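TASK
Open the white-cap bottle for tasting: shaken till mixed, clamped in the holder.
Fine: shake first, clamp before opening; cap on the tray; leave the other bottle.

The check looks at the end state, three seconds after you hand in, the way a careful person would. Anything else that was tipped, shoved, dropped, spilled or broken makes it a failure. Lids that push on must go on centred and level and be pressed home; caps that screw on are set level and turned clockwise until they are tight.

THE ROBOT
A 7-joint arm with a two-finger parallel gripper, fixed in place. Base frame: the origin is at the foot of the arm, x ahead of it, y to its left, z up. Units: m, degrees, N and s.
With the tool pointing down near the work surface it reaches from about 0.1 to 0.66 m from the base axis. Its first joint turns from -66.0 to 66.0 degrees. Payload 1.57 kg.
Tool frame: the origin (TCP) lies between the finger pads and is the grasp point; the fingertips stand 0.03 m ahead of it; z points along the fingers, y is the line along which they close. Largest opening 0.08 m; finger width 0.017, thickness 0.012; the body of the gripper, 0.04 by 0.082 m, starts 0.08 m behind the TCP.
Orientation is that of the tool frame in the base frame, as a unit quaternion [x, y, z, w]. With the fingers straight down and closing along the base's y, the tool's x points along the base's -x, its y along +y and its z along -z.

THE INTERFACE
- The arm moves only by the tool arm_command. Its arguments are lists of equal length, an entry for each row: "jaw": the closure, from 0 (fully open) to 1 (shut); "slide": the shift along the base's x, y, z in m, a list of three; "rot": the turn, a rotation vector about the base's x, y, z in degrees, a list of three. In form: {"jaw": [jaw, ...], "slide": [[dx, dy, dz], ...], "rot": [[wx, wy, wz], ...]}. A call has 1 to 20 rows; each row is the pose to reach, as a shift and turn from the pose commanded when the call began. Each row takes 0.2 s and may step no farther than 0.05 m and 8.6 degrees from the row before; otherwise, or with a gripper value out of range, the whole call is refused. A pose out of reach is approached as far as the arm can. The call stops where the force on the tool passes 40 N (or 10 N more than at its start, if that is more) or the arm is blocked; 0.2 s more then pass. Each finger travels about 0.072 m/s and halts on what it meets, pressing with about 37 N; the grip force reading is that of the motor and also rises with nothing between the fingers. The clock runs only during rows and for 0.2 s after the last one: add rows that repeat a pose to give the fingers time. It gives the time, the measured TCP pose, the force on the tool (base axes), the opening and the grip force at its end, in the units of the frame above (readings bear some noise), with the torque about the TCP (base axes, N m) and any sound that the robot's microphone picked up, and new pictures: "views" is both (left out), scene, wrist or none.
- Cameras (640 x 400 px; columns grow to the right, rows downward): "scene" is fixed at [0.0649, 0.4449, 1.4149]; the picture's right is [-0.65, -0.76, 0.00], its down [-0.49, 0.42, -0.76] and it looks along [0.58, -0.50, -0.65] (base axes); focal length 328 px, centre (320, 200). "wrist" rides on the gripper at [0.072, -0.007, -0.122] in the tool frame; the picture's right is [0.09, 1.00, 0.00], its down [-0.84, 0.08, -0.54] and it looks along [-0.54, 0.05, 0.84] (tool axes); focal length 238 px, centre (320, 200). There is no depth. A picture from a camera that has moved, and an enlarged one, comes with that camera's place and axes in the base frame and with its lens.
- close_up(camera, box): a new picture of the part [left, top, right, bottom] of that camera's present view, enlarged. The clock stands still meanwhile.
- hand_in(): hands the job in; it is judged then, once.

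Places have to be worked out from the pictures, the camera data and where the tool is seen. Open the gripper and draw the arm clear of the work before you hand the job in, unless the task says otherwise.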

* [TO DO]:
Give every line of the material that includes the string "origin".

* [EXERCISE RESULT]:
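A 7-joint arm with a two-finger parallel gripper, fixed in place. Base frame: the origin is at the foot of the arm, x ahead of it, y to its left, z up. Units: m, degrees, N and s.
Tool frame: the origin (TCP) lies between the finger pads and is the grasp point; the fingertips stand 0.03 m ahead of it; z points along the fingers, y is the line along which they close. Largest opening 0.08 m; finger width 0.017, thickness 0.012; the body of the gripper, 0.04 by 0.082 m, starts 0.08 m behind the TCP.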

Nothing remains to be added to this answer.